Diversionary Theatre is launching a three-production “gender series,” plays where gender-queer characters appear. In March and April, audiences will see the West Coast premiere of Miranda Rose Hall’s play, Plot Points in our Sexual Development. Diversionary also produced the world premiere of Ms. Hall’s The Hour of Great Mercy, which was recently given the Craig Noel Award for Outstanding New Play of 2019. In May and June, Diversionary will produce the musical, Head Over Heels, which is based on a 16th Century play featuring the kind of cross-dressing and gender confusion that was commonly portrayed in that era.
For February and March, Diversionary is presenting the world premiere of Sylvan Oswald’s A Kind of Weather, the story of a father’s relationship with his trans-masculine son. The play plumbs the depths of how a cis-gender father adapts when his trans son is what’s left of his life. The 90-minute, no intermission, production thoughtfully presents characters winding their way through relationships they want to be intimate.
August Forman goes by gender neutral pronouns. This review uses they/them/theirs.
One would expect that Kid (August Forman) would be the center of the story, and in some ways they are. But, both Kid and their father, Grey (Andrew Oswald), announce near the beginning that Grey is the leading character. So, let’s focus on Grey for a bit.
Grey shows up at Kid’s apartment unannounced. He’s more than a little confused, and he keeps imagining that he is in Jamaica, the Caribbean island, rather than in Prospect Park, Brooklyn. Kid is annoyed that Grey has arrived without warning but takes him in.
It turns out that Grey doesn’t really have anywhere else to go. His wife, Kid’s mother, died suddenly, and Janice (Marci Anne Wuebben), the woman with whom Grey was having an affair, has left him as well.

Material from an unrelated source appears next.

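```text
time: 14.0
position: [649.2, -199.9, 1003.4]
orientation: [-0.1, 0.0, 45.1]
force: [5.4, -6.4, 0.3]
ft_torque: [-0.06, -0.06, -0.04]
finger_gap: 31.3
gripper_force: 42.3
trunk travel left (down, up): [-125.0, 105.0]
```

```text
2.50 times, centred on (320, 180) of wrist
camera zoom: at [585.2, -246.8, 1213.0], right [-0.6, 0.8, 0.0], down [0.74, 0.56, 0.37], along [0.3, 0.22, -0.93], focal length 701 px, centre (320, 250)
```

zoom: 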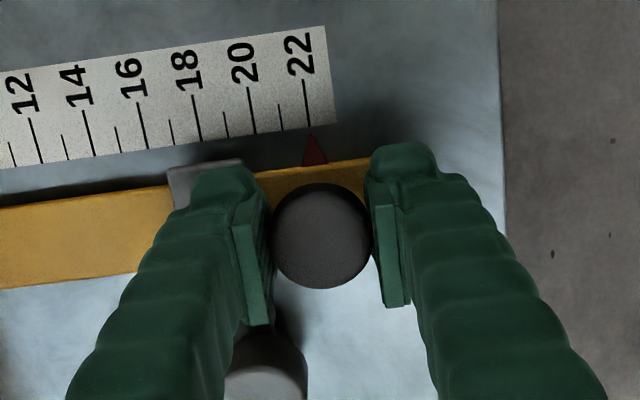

Kid, for their part, is writing a memoir that they insist is not about their transition. To complicate matters, they’re dating their editor, Rose (Andréa Agosto), who is also worrying that Kid is blocked, as opposed to taking a long time to make revisions. Looming over Rose’s shoulder is her boss, Rick (Salomón Maya), who worries that Rose and Kid’s relationship will damage the memoir.
The problem here is that Grey is a much less interesting character than Kid. Grey may or may not be edging into dementia, and while his flashbacks to Jamaica and to his relationship with Janice ultimately lead to emotional catharsis, what’s much more interesting is his relationship with Kid, about whom he sometimes slips and calls his “daughter.”
Kid, on the other hand, wants to get on with life and be successful as a writer. They also want to be seen as the man they have become, especially by Rose and by their father. Their father’s presence brings up old issues they thought were long finished.
Sylvan Oswald’s play sometimes feels as though it is moving through great spirals, as relationships often do. Each spiral reveals a bit more, but very little is fully explained. Audiences may find such a structure less than satisfying.
On the other hand, the production, under Bea Basso’s sensitive direction, works to clarify what could be a confusing story. Andrew Oswald’s Grey earns his catharsis, even if his character’s story is well-worn. Marci Anne Wuebben makes Janice an unconventional “other woman,” one who has a rich emotional life to bring to her relationship with Grey. Andréa Agosto movingly portrays a woman in conflict, both in her work life and her intimate life. Salomón Maya only appears later in the play and often looks as though he’d rather not be there.
As Kid, August Forman is utterly convincing, providing both the depth and the sweep that comes with the character’s emotional changes that occur like the play’s “kind of weather.”
The production is also strong. Yi-Chien Lee’s scenic and props design follows the style of her successful design for Diversionary production of Girlfriend. Joel Britt provides a dream-like lighting design. Elisa Benzoni’s costumes tell their own stories about the characters. MaeAnn Ross’s competent sound design stays in the background much of the time.
More a window into its characters’ lives than a complete narrative, A Kind of Weather presents those lives as rich, complex, and potentially loving. The production whets the appetite for the two yet to come.
Performances run Thursdays at 7pm, Fridays and Saturdays at 8pm, and Sundays at 2pm, through March 8. Street parking only available: parking can be very difficult to find. Taxi or a ride-sharing service may be a preferable way to and from the theatre. The #11 bus line drops off and picks up nearby. There are a number of restaurants and bars in the immediate vicinity of the theatre. This review is based on the opening night performance, Saturday, February 15th.